Tonight, a young woman named Natalie is waiting to sing an old Tammy Wynette number. She seems puzzled by the very idea that there might be something incongruous about her musical tastes. “There’s nothing strange about it to me,” she says. “We Lucians just love country music, a long time now.”

It’s a Tuesday afternoon, and Stone is tuning his guitar poolside at the Coconut Bay Beach Resort & Spa, a hotel near the airport. “I think what really got me into these songs is the stories,” he says. “There’s always a story in a country song, and we relate to them.”

 

This evening’s show will be different from the weekend country and western parties attended by locals. Here, it’ll be mostly tourists watching Stone and his backing band, which is made up of three of his sons and his daughter. It’s a big show on a big stage, and throughout the evening, hotel staff decked out in cowboy attire will teach audience members how to line-dance to the songs.

 

For Stone, performing for a crowd of non-locals isn’t a stretch.
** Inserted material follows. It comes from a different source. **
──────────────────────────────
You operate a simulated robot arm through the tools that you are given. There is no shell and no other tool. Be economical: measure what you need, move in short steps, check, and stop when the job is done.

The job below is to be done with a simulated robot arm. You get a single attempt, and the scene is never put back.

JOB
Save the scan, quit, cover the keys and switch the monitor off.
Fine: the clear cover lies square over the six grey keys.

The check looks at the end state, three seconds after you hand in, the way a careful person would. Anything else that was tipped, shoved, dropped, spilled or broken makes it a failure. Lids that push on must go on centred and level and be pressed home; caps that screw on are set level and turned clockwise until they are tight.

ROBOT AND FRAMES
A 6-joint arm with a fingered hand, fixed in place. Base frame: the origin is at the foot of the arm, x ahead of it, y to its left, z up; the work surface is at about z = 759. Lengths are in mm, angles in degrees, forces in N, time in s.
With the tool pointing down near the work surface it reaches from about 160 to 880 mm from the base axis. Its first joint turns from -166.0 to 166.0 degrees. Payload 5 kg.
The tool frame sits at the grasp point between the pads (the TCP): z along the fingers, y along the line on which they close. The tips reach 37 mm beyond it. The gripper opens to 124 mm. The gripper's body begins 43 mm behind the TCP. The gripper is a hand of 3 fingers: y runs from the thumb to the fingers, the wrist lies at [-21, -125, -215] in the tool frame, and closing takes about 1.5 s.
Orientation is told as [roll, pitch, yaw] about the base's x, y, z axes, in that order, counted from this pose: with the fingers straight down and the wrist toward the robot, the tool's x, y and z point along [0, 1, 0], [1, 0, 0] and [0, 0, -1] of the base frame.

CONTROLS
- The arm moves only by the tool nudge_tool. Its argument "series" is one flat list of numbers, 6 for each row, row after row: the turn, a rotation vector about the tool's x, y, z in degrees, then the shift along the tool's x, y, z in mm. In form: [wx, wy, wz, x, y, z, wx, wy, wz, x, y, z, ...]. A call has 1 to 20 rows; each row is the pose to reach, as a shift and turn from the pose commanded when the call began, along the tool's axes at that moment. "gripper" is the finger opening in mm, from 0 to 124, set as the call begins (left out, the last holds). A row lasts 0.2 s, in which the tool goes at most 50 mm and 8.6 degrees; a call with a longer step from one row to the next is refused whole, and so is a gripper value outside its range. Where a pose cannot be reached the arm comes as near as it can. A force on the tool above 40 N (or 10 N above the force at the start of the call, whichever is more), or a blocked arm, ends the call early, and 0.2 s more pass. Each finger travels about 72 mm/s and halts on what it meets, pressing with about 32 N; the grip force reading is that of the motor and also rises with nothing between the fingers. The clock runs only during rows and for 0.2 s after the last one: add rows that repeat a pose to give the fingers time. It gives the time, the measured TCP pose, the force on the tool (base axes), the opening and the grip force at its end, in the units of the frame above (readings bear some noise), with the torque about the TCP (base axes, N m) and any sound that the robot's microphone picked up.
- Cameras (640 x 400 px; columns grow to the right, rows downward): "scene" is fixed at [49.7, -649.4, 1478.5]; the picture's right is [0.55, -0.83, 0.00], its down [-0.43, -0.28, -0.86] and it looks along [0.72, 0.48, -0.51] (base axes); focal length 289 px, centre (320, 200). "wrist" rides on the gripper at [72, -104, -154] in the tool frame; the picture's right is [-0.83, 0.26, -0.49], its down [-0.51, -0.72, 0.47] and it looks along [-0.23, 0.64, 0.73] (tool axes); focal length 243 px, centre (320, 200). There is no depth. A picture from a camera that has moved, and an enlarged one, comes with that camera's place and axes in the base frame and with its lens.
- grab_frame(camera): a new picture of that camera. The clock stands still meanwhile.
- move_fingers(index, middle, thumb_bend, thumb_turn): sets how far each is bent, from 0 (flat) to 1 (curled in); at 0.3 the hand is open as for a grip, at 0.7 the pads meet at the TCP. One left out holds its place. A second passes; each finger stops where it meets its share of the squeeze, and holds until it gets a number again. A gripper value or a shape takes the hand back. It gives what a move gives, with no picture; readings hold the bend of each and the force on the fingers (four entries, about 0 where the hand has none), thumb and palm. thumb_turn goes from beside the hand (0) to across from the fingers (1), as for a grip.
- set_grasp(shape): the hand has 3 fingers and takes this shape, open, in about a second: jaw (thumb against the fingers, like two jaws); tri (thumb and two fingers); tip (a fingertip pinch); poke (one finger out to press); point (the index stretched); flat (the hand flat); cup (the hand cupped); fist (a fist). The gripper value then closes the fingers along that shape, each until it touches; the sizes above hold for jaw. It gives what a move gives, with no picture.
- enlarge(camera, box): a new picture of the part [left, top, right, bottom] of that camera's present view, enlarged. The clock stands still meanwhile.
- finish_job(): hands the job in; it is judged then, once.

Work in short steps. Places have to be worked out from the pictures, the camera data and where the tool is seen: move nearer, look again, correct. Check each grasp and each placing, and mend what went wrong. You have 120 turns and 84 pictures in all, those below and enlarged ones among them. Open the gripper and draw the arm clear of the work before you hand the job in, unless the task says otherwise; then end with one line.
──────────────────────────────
Once, when applying for a visa to travel to the U.S., he ended up giving an impromptu performance when his interviewer asked the purpose of his visit. He says the entire embassy office gave him a standing ovation. But nothing compares to the time he made a pilgrimage to Nashville. 

 

“We went there to produce a CD, and there was a competition going on at a popular bar,” recalls Anius, who was then managing Stone. “L.M. was the only non-white person out of 50 contestants, and when he stepped onstage, everyone looked confused. Then, when he started singing, they all rushed to the front of the stage. One guy even kneeled and bowed to him. He won that night.”

 

Stone released his first album in 2000, and is currently working on a new one, a gospel-country album in the vein of the legendary Jim Reeves. He’s already played just about every venue he can in St. Lucia, so he’s hoping his songs will find a new audience abroad. It would make him the first St. Lucian country singer to reach an international audience, and he thinks it’s more than possible. After all, he’s as country as anybody else.

 

“My wife says I sometimes sing these old numbers in my sleep,” he says. “It’s in my blood.”